All "no-namespace" schemas are considered equivalent: a no-namespace
schema is stored in the pool of cached grammars using the key "".
This has ... problematic effects.

Rather than invent a new example, I'll pinch one from the Xerces mailing
list:
> First we parse a document based on schema A with root element A_root.
> The schema is cached on "". Everything is fine.
> Then we parse another document based on schema A. The cache finds the
> schema for "" and validates. Everything is fine.
> THEN we parse a document based on schema B with root element B_root.
> The parser looks in the cache, finds the schema for "" (type A) and validates.
> This of course results in a shitload of errors and a failed parse.
 [from http://marc.theaimsgroup.com/?l=xerces-c-dev&m=107598912614145&w=2]

To me, this behaviour seems wrong.  However, the Xerces folk think that
it's right:
> you shouldn't use schema caching if you have different schemas sharing the 
> same namespace (being this the empty one or not).

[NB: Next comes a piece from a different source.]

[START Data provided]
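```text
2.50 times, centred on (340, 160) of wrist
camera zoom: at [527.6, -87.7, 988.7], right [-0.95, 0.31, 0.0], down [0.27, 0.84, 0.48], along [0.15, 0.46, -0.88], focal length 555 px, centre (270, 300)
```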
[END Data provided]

A namespace URI is a 
> "domain", is like saying "when I am talking about music a record is 
> something that has songs in it; when talking about sports a record is the 
> best performance". You are using two schemas, sharing the same "domain" 
> label: nothing wrong with that, provided that you don't mix them.
 [from http://marc.theaimsgroup.com/?l=xerces-c-dev&m=107599141217514&w=2]

What's the right answer?

A additional but related question: is Xerces right to cache W3C Schemas
that _do_ target namespaces based on the target namespace of the schemas?
For that to be correct, the target namespace of the schema must be
considered to play an equivalent role to a DTD's PUBLIC identifier ...
which doesn't seem unreasonable, but may not be true.